Count me as a systemd convert

Back in 2014, I wrote about some negative first impressions of systemd. I also had a plea to debian-project to end all the flaming, pointing out that “jessie will still boot”, noting that my preference was for sysvinit but things are what they are and it wasn’t that big of a deal.

Although I still have serious misgivings about the systemd upstream’s attitude, I’ve got to say I find the system rather refreshing and useful in practice.

Here’s an example. I was debugging the boot on a server recently. It mounts a bunch of NFS filesystems and runs a third-party daemon that is started from an old-style /etc/init.d script.

We had a situation where the NFS filesystems the daemon required didn’t mount on boot. The daemon then was started, and unfortunately it basically does a mkdir -p on startup. So it started running and processing requests with negative results.

So there were two questions: why did the NFS filesystems fail to start, and how could we make sure the daemon wouldn’t start without them mounted? For the first, journalctl -xb was immensely helpful. It logged the status of each individual mount, and it turned out that it looked like a modprobe or kernel race condition when a bunch of NFS mounts were kicked off in parallel and all tried to load the nfsv4 module at the same time. That was easy enough to work around by adding nfsv4 to /etc/modules. Now for the other question: refusing to start the daemon if the filesystems weren’t there.

With systemd, this was actually trivial. I created /etc/systemd/system/mydaemon.service.requires (I’ll call the service “mydaemon” here), and in it I created a symlink to /lib/systemd/system/remote-fs.target. Then systemctl daemon-reload, and boom, done. systemctl list-dependencies mydaemon will even show the the dependency tree, color-coded status of each item on it, and will actually show every single filesystem that remote-fs requires and the status of it in one command. Super handy.

In a non-systemd environment, I’d probably be modifying the init script and doing a bunch of manual scripting to check the filesystems. Here, one symlink and one command did it, and I get tools to inspect the status of the mydaemon prerequisites for free.

I’ve got to say, as someone that has occasionally had to troubleshoot boot ordering and update-rc.d symlink hell, troubleshooting this stuff in systemd is considerably easier and the toolset is more powerful. Yes, it has its set of poorly-documented complexity, but then so did sysvinit.

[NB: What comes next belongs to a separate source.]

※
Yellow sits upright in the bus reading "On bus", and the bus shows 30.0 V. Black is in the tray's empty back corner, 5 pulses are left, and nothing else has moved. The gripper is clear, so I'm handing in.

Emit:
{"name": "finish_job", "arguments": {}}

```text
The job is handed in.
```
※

I never thought the “world is falling” folks were right, but by now I can be counted among those that feels like systemd has matured to the point where it truly is superior to sysvinit. Yes, in 2014 it had some bugs, but by here in 2016 it looks pretty darn good and I feel like Debian’s decision has been validated through my actual experience with it.

11 thoughts on “Count me as a systemd convert

  1. I’m not a sys admin, but I use Linux Mint on my laptop. So my perspective is as an ordinary individual user. A while back I had an issue on my laptop that required digging around in the init system. Because I am not an admin who works with it every day, figuring out where the problem was was practically impossible and I ended up just doing a reinstall of the OS (and I realize that is usually not an option for server admins). So I could appreciate the development of systemd. My main concern was the reports that systemd was not really ready for primetime, as it were, and on the whole I am glad that the Mint developers took the more cautious route and postponed implementing it until it could be developed further.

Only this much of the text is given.